• [Task statement] Each line of the data that includes the string "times" is to be copied out.

• [Material]
#####

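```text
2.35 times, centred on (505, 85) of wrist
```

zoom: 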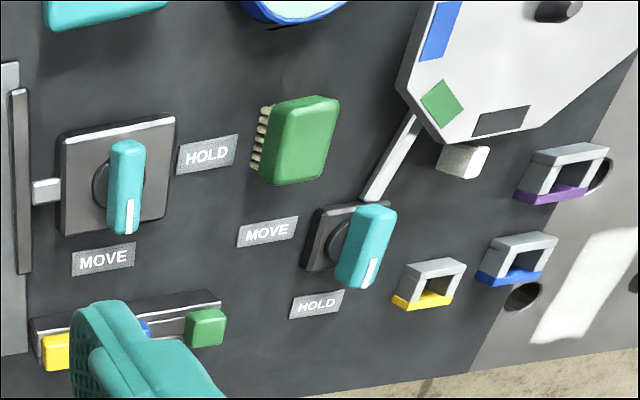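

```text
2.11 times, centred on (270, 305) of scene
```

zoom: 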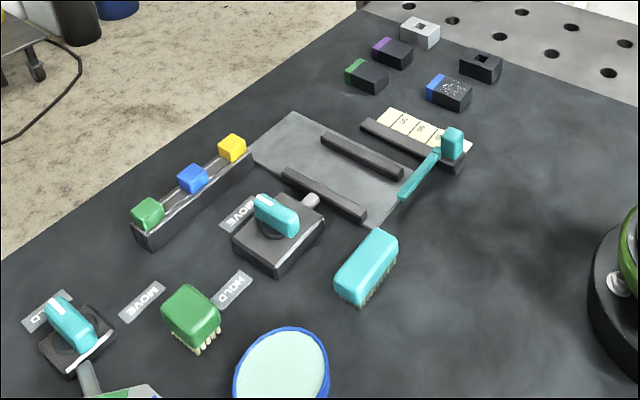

#####

• [Full solution]
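2.35 times, centred on (505, 85) of wrist
2.11 times, centred on (270, 305) of scene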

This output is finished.